Fifth Circuit Refuses to Stay District Court Decision Voiding New HSR Rules

Brownstein Client Alert, March 23, 2026

On March 19, 2026, the U.S. Court of Appeals for the Fifth Circuit denied the Federal Trade Commission’s (“FTC”) motion for a stay pending appeal of a Texas district court judgment vacating the FTC’s 2024 overhaul of the Hart‑Scott‑Rodino (“HSR”) filing requirements.

Here are five important takeaways:

1. For now, the “old” HSR rules are back.
Effective immediately, filing parties may revert to the pre‑Feb. 10, 2025, HSR form and instructions. The FTC has confirmed it is accepting filings under the prior, less burdensome framework (while also accepting voluntary submissions on the 2025 form).

This development removes a potential speed bump for some mergers and acquisitions, reducing transaction friction, and could portend more activity in light of the less burdensome HSR process. While it is still too early to state definitively what will happen when the Fifth Circuit considers the merits of the FTC’s case, it represents a positive development for companies with HSR-reportable deals. As of now, we are back to the pre-2025 rules and form. The rules governing whether a deal is reportable under the HSR Act, as well as the annual thresholds and filing fee adjustments, are not affected by this ruling.

2. The Texas challenge that toppled the new rules—briefly.
In Chamber of Commerce of the United States of America v. FTC (E.D. Tex.), a coalition of business groups challenged the 2024 rulemaking that expanded HSR disclosures, arguing the FTC exceeded its statutory authority and acted arbitrarily and capriciously under the Administrative Procedure Act. On Feb. 12, 2026, the district court granted summary judgment for plaintiffs and vacated the rules in full, holding that the FTC exceeded its HSR Act authority—particularly the statute’s “necessary and appropriate” standard—and that the agency failed to justify the additional burdens with a reasoned cost‑benefit analysis, rendering the rules arbitrary and capricious. An administrative stay briefly kept the new form in place until the Fifth Circuit’s March 19 order ended that stay.

3. How we got here: the 2024–2025 HSR overhaul and projected burdens.
The FTC finalized sweeping changes to the HSR form on Oct. 10, 2024, with the Federal Register notice setting an effective date of Feb. 10, 2025. The new HSR rules imposed significantly increased burdens on filers, resulting in markedly higher preparation time and cost. The agency framed the new rules as closing “information gaps,” but acknowledged substantial added work for filers; contemporary practitioner guidance—summarizing the FTC’s own estimates—projected average preparation time of roughly 105 hours per filing (significantly higher for some acquirers).

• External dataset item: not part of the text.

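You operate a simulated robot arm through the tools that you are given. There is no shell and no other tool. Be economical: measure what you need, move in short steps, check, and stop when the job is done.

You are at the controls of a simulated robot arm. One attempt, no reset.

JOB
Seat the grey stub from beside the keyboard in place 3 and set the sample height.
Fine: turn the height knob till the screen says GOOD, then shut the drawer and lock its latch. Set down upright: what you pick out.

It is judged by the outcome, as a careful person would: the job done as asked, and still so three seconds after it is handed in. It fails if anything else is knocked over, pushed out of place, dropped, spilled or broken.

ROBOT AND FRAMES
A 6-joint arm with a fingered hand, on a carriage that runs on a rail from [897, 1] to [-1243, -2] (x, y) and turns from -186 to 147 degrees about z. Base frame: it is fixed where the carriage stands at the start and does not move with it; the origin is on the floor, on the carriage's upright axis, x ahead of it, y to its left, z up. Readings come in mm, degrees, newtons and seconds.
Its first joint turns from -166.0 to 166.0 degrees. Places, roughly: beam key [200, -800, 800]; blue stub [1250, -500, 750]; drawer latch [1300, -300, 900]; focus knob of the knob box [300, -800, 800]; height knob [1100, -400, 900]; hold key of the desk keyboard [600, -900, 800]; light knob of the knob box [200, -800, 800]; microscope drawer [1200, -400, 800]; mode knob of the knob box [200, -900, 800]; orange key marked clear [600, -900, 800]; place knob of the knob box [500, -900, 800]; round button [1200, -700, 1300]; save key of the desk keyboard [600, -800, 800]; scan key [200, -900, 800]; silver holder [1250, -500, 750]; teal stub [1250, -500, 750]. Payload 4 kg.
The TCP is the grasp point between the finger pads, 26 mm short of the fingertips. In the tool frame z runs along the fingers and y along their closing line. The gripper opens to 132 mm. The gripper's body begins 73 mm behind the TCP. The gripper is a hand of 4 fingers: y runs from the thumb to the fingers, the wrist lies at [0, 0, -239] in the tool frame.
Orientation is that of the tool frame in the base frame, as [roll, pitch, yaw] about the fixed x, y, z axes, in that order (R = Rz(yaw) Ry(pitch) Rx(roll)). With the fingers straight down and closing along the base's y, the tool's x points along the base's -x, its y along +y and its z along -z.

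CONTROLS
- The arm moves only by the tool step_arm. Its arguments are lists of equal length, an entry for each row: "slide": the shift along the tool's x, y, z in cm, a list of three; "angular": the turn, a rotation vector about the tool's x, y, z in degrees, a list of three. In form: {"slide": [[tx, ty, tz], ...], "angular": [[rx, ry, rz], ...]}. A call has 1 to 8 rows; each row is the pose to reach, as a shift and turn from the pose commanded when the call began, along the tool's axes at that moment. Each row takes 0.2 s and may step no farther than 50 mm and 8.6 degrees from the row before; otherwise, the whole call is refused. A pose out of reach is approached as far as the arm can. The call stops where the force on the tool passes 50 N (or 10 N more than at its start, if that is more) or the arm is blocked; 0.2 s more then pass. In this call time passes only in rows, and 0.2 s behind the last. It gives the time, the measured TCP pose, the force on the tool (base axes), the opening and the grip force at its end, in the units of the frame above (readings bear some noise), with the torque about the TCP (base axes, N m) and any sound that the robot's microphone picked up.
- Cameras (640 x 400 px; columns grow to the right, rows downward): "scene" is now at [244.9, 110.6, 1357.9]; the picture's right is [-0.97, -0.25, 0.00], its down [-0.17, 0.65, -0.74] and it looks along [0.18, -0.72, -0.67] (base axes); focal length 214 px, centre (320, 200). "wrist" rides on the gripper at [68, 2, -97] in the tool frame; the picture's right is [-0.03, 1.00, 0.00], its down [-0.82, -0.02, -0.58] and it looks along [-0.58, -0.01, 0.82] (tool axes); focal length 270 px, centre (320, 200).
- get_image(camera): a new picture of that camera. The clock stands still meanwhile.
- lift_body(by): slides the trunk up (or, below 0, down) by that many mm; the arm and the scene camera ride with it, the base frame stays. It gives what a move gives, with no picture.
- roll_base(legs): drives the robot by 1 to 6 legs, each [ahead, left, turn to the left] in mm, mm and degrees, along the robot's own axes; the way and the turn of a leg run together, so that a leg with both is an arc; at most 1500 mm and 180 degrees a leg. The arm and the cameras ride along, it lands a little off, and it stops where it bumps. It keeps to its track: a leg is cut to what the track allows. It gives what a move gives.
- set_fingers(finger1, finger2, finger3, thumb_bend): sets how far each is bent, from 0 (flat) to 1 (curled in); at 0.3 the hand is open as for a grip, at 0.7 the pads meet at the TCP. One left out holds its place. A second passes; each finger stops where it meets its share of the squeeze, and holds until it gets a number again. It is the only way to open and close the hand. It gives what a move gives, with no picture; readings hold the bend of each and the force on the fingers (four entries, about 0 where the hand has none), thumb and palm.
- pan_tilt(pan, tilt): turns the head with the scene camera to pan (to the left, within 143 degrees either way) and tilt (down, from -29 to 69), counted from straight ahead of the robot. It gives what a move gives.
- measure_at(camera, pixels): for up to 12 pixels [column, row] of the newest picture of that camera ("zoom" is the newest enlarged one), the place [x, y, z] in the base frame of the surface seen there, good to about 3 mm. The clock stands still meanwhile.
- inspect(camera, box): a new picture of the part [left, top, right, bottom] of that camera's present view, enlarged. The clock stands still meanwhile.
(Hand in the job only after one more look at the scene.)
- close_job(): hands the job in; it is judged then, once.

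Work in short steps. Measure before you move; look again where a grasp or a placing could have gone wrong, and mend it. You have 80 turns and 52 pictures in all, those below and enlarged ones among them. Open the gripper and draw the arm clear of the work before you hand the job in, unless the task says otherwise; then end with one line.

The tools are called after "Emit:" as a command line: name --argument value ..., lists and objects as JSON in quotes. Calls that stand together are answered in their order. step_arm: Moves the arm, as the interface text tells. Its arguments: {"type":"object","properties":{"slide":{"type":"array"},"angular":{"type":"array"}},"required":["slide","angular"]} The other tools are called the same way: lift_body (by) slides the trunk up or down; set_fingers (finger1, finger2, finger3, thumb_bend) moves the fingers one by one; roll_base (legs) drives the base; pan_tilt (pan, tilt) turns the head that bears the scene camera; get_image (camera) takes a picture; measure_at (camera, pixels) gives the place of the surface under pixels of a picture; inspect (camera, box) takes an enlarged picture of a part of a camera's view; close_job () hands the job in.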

The revised rules required, among other things, written statements of deal rationales, detailed competitive overlap descriptions and analysis, certain reports prepared in the ordinary course of business, drafts of certain documents, and significant information about customer and supply relationships.

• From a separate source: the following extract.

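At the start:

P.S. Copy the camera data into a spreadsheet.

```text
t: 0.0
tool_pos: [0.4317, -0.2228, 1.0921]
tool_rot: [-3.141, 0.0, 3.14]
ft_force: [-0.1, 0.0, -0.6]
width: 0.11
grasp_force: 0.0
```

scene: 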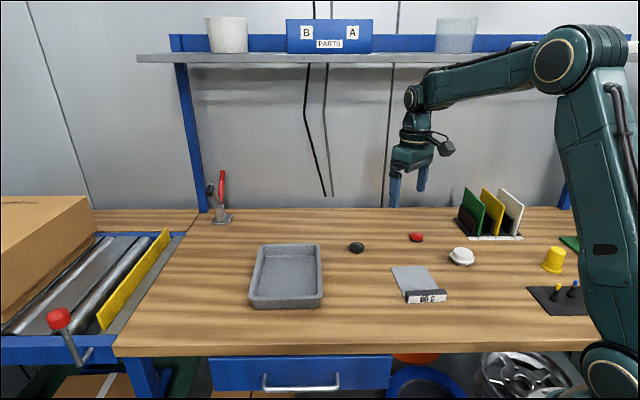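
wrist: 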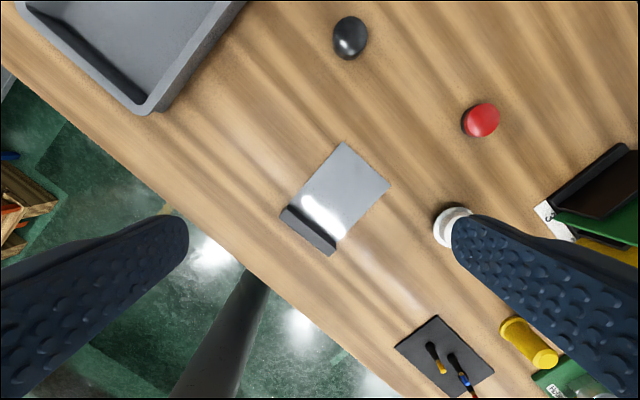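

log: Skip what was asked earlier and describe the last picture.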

4. Signals from the stay denial.
Stay decisions are not merits rulings, but the Fifth Circuit’s refusal to keep the new rules alive pending appeal suggests the panel did not find the FTC’s likelihood of success or the equities compelling enough to override the district court’s analysis—an indicator (though not a guarantee) that the Fifth Circuit may ultimately affirm and leave the rules void.

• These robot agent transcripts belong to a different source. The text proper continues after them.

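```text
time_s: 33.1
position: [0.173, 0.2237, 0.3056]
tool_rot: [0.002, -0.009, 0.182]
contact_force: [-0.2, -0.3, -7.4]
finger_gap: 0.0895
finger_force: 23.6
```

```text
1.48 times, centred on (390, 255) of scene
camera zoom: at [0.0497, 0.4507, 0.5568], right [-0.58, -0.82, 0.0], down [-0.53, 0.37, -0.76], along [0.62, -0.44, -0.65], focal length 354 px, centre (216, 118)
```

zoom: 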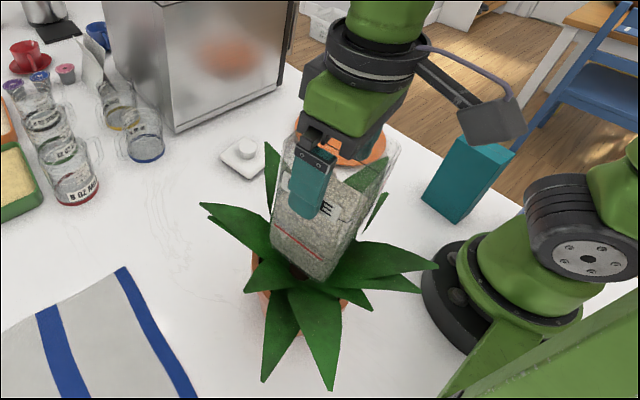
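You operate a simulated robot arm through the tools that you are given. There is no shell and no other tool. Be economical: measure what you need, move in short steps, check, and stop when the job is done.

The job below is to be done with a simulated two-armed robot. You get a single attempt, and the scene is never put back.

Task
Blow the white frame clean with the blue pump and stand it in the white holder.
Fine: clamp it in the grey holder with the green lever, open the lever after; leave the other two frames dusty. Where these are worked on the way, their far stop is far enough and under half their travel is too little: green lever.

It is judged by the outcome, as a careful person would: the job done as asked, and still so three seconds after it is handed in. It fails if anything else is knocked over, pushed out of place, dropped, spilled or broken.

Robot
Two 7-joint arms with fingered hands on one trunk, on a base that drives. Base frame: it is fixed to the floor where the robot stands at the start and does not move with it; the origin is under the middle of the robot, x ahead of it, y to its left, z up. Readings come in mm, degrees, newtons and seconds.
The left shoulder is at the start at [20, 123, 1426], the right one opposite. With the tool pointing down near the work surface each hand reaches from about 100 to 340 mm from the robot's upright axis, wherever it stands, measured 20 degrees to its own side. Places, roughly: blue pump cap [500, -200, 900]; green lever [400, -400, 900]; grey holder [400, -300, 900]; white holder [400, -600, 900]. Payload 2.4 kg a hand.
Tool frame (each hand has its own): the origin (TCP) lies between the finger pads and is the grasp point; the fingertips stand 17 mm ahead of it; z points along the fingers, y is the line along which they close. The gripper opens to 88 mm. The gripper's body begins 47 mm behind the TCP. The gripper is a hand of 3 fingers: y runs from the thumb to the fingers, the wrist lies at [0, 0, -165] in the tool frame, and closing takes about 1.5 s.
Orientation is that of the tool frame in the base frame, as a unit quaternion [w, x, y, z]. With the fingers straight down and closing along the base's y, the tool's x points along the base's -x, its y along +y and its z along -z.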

5. Practical takeaway: good news—at least for now—for HSR filers.
Reversion to the prior HSR form reduces near‑term filing cost, lead‑time and documentary scope for most transactions, restoring a more predictable process while the appeal proceeds. Parties should still plan for potential agency follow‑ups (e.g., voluntary access letters or Second Requests) on transactions raising substantive antitrust issues, but the front‑end compliance lift is materially lighter under the old regime. For the more than 90% of HSR-reportable deals that present no competitive issues, this is good news indeed.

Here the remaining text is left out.